**Reading passage**
>>>

Excelで業務改善だなんて大げさだな。

 

 結局は表計算ソフトでしょ、四則演算とグラフを作ったりはできるけど、本格的な業務改善となると、専門のソフトウェアには敵わないんじゃないの? そんな風に思われている方もいるかもしれません。Excelは汎用性が高く実に様々なことが実現できるのですが、それがかえって「何ができるのか」が分かりにくい一因にもなっています。

 そこで、弊社Excelセミナーをご受講いただいた受講者様にインタビューご協力いただき、お仕事の現場でのExcel活用エピソードを教えて頂きました!

 

お話を聞いた人:

綿引一夫さん(学校法人神奈川学園 精華小学校 教諭)

──こんにちは、よろしくお願いいたします。

 

よろしくお願いいたします。

僕は教師なので、データ集計などでExcelを使うことはないのですが、参考になりますでしょうか?

 

──是非お聞かせください! Excelのどのような機能を良くお使いになりますか?

<<<

**Data lines**

>>>

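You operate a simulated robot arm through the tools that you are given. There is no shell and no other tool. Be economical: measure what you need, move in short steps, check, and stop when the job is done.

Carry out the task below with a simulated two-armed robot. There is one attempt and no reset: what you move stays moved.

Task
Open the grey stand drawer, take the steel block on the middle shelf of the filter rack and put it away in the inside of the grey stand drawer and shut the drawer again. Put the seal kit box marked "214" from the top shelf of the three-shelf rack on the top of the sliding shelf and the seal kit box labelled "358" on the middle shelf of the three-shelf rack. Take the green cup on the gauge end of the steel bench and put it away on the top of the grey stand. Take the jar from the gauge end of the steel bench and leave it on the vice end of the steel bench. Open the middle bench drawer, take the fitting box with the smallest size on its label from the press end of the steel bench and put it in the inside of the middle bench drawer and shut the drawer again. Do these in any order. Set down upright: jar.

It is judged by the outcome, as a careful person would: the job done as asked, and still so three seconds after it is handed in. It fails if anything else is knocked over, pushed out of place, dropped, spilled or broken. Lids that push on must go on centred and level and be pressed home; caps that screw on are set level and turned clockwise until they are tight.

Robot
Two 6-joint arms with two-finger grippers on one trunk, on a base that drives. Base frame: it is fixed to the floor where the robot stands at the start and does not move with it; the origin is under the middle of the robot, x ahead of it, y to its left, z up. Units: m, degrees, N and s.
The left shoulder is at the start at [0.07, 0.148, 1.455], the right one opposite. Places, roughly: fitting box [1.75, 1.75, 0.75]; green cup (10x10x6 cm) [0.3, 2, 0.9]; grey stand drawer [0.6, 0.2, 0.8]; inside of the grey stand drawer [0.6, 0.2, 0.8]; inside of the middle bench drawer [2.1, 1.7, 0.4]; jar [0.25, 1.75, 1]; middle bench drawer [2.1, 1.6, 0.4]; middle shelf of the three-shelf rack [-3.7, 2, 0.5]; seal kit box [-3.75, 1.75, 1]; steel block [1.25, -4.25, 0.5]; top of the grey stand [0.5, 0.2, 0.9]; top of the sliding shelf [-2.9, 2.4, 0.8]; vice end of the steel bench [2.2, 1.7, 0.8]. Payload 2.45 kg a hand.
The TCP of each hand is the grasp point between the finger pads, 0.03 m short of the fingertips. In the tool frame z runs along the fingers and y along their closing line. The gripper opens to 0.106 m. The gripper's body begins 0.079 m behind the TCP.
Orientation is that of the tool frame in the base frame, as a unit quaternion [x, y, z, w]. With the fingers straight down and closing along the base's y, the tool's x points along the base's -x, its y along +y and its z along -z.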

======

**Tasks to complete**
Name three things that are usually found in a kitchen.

<<<

**Tasks to complete**
[1] Only the lines from the one bearing "Two 6-joint arms" through the one bearing "The TCP of each" should be repeated, exactly as given.
[2] Take up the reading passage again after its last words.

**Written answers**
[1]
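Two 6-joint arms with two-finger grippers on one trunk, on a base that drives. Base frame: it is fixed to the floor where the robot stands at the start and does not move with it; the origin is under the middle of the robot, x ahead of it, y to its left, z up. Units: m, degrees, N and s.
The left shoulder is at the start at [0.07, 0.148, 1.455], the right one opposite. Places, roughly: fitting box [1.75, 1.75, 0.75]; green cup (10x10x6 cm) [0.3, 2, 0.9]; grey stand drawer [0.6, 0.2, 0.8]; inside of the grey stand drawer [0.6, 0.2, 0.8]; inside of the middle bench drawer [2.1, 1.7, 0.4]; jar [0.25, 1.75, 1]; middle bench drawer [2.1, 1.6, 0.4]; middle shelf of the three-shelf rack [-3.7, 2, 0.5]; seal kit box [-3.75, 1.75, 1]; steel block [1.25, -4.25, 0.5]; top of the grey stand [0.5, 0.2, 0.9]; top of the sliding shelf [-2.9, 2.4, 0.8]; vice end of the steel bench [2.2, 1.7, 0.8]. Payload 2.45 kg a hand.
The TCP of each hand is the grasp point between the finger pads, 0.03 m short of the fingertips. In the tool frame z runs along the fingers and y along their closing line. The gripper opens to 0.106 m. The gripper's body begins 0.079 m behind the TCP.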

[2]
やはりVLOOKUP関数と、それからWordと組み合わせた差し込み印刷ですね。特に差し込み印刷がむちゃくちゃ便利です。そのためにいろいろな情報をデータベース形式(※1行に1データを入力する表形式)で入力しておくことがとても大切で、差し込み印刷以外にもいろいろなところで活用できています。すごい改善さんの提唱する「データベースファースト」は本当に大切ですね。

 

──VLOOKUP、データベースファースト、差し込み印刷が事務効率化のキーなのですね。

 

そうだと思います。僕はその他にもFILTER関数など便利でよく使います。

1年の中で一番Excelを使うのは受験(6年生の中学受験)の時期です。児童一人一人の受験日や合否の情報を管理するのですが、教員になった2010年頃は、まだまだ手書きで処理することも多くありました。間違えないように表の管理をすることはとても気を使うし大変です。ですが、年に1回の作業なので、面倒なやり方のまま何とかやってしまいました。それで受験シーズンが終わったら、喉元過ぎればじゃないですけど、その大変さを忘れてしまうんですね。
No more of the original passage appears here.